Cable and satellite stations earn $310-million a year from broadcasting porn.
There were 11 000 adult movies made in LA last year compared to 400 Hollywood releases.
The industry bible Adult Video News reviews over 400 movies per month.
Production costs range from $50 000 to $250 000.
A top performer can earn $1 000 per day.
A hit video will sell 10 000 copies.
Americans rent 700 million hardcore videos a year.
There are 70 000 adult pay-per-view websites.

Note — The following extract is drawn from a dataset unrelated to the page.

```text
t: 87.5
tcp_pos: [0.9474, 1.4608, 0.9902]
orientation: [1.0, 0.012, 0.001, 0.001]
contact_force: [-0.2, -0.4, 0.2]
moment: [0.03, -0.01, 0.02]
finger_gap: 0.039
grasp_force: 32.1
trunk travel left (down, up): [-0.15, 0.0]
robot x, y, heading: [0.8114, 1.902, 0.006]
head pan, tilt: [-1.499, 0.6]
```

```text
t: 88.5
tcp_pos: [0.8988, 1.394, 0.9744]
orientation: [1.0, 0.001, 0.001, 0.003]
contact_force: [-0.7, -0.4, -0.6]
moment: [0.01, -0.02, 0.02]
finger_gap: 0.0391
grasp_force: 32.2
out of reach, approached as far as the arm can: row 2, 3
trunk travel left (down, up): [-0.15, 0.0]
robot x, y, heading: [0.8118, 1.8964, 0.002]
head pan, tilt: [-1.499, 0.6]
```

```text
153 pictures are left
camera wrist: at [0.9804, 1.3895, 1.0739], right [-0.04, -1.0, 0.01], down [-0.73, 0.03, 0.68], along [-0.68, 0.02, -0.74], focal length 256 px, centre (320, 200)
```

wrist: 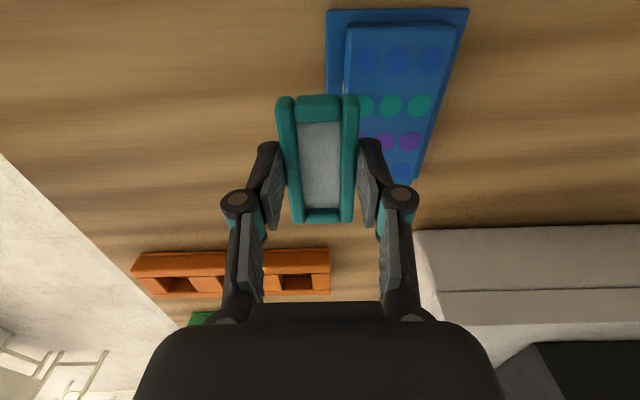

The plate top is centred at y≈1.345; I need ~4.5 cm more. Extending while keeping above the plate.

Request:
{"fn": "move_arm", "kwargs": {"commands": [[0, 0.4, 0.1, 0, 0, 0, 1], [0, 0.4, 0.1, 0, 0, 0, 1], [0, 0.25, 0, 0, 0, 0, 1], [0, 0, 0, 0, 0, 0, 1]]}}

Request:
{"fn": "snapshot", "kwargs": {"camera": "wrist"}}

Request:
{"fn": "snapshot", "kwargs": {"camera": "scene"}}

No sex please, we’re British:
Britain’s chattering classes have seen erections, fleetingly, in films such as Derek Jarman’s Sebastiane or Catherine Breillat’s Romance because of a 1954 code added to the Obscene Publications Act to ”allow obscenity” as long as it was in ”the interest of science, literature, art or music”. In other words, the proletariat doesn’t go and see arthouse or subtitled films. In recent years, the content of 18-rated films has been getting stronger to reflect public taste. Intimacy, the latest film from Hampstead darling Hanif Kureishi, which, like Romance, features scenes of fellatio, has just been granted an ”18” certificate for cinemas. As has the controversial French film Baise-Moi, with only one 10-second cut during a rape scene. The blowjobs in Baise-Moi apparently remain.